In a wry observation, Anctil said it will soon be necessary for anglophones to learn French in order to read francophone works on Yiddish.

He said he was attracted to Yiddish because, as a francophone, he wanted to learn more about Jews, a minority that has preserved its ethnic identity and cultural and linguistic traditions in the face of assimilation.

A professor at the University of Ottawa, where he teaches contemporary Canadian history, Anctil has written widely on Jews and Yiddish.

Three years ago, in conjunction with Concordia University historian Ira Robinson, he published Trajectoires juives au Quebec.
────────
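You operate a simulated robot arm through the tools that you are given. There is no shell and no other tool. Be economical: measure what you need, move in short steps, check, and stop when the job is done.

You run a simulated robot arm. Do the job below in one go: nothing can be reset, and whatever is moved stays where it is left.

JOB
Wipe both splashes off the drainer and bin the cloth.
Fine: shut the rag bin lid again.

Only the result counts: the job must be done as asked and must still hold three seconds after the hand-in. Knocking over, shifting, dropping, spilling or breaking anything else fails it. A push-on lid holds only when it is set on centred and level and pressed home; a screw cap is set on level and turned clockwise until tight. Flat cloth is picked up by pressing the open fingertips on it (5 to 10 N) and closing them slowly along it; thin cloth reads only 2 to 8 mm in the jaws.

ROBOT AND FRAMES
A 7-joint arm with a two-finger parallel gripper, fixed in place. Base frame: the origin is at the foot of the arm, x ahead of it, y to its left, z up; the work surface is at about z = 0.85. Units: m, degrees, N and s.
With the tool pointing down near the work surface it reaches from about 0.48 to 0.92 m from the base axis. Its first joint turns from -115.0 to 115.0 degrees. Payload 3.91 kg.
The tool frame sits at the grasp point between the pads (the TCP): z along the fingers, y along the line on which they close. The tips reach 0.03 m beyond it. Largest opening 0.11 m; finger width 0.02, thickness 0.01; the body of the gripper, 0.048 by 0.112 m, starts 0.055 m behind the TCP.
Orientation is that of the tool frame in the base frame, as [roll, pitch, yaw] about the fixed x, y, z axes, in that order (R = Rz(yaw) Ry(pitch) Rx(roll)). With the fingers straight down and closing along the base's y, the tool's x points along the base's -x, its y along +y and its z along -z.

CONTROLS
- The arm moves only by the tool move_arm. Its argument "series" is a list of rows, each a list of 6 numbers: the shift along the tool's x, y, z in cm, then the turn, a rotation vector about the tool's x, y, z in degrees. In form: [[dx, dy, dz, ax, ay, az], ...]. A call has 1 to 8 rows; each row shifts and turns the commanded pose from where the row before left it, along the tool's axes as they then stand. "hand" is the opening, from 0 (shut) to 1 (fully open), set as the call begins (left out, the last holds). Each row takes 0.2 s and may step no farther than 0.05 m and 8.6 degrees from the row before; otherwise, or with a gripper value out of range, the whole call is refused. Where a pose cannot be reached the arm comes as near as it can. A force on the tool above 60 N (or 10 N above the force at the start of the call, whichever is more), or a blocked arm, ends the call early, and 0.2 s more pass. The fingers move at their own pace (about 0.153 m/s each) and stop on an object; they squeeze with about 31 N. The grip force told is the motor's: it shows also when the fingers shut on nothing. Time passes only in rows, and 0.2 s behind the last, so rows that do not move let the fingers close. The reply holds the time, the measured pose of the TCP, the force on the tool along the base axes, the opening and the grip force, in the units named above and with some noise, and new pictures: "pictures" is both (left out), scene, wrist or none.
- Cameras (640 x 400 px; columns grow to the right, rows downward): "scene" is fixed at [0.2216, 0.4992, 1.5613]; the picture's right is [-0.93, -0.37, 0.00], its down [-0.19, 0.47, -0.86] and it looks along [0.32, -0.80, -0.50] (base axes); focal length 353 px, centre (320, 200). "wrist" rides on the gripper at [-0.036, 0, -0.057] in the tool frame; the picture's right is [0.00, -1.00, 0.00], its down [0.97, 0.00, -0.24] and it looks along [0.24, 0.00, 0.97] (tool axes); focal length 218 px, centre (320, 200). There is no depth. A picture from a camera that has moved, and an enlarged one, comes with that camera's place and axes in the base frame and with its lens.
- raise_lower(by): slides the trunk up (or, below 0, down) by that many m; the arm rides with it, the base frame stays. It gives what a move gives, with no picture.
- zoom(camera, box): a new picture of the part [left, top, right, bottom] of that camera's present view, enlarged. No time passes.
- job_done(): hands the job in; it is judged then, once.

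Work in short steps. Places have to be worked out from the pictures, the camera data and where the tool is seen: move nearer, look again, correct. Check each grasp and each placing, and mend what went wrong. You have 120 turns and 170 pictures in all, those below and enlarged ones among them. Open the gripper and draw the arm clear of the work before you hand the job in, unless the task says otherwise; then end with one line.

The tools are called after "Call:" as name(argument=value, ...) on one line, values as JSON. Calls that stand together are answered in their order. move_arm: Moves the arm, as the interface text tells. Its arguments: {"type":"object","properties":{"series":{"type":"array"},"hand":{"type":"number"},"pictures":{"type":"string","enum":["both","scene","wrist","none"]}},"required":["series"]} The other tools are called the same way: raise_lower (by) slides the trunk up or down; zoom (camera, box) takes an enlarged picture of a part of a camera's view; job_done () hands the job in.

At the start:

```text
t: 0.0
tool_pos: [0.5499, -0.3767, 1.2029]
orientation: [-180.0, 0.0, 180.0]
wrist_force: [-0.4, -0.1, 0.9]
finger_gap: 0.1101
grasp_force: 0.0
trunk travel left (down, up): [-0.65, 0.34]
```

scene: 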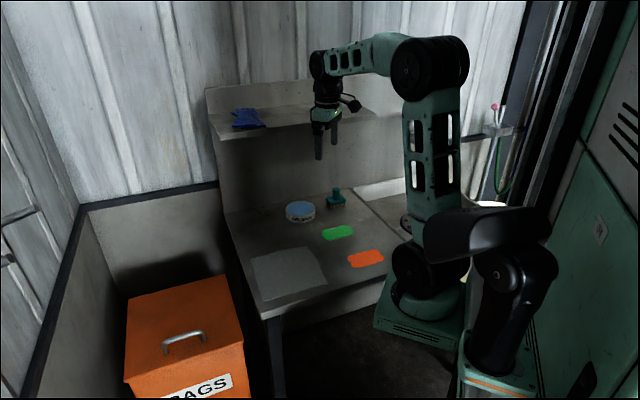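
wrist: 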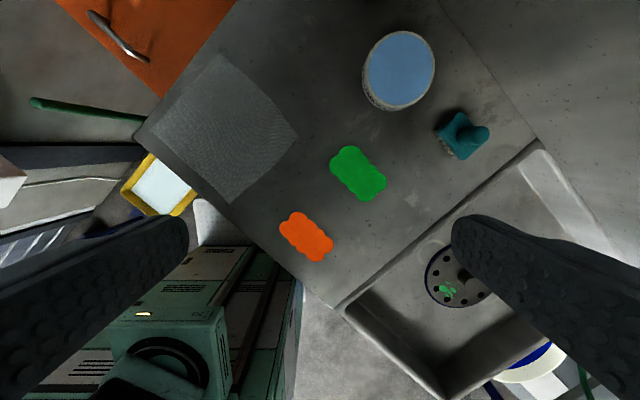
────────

More recently, he wrote Jacob-Isaac Segal, un poete yiddish de Montreal et son milieu, a biography of that late poet.

Wearing a black fedora usually favored by modern Orthodox Jews, Anctil launched into his talk by reciting a poem by Segal, enunciating each word meticulously.

In a brief survey of Yiddish, he said it was the language used by Eastern European Jewish immigrants who arrived in Canada during the great migration from 1904 to 1914.

By 1931, Yiddish was the mother tongue of more than 90 percent of Jews in Canada over the age of 10, he noted.

The Yiddish alphabet
The Yiddish alphabet

Yiddish was spoken exclusively by immigrants rather than by native-born Canadian Jews.

Even the children of Yidddishists failed to utilize it as their first language, he pointed out.

In a lament, Anctil said that current scholarship on Yiddish literature and culture tends to be neglected, if not ignored, by Canadian Jewish studies programs. This stems from the fact that few researchers can master Yiddish, which, he observed, is not currently taught in a sustained or serious manner.

According to Anctil, less than one percent of Yiddish documentation has been translated into English.

In closing, he said that more and more non-Jewish scholars are specializing in Canadian Jewish history. As he put it, “It’s opening up to all Canadian historians.”

The symposium was organized in honor of Gerald Tulchinsky, a Canadian historian who taught at Queen’s University from 1966 to 1999 and who has written a series of  books on Jewish history in Canada, from Branching Out: The Transformation of the Canadian Jewish Community to Joe Salsberg: A Life of Commitment.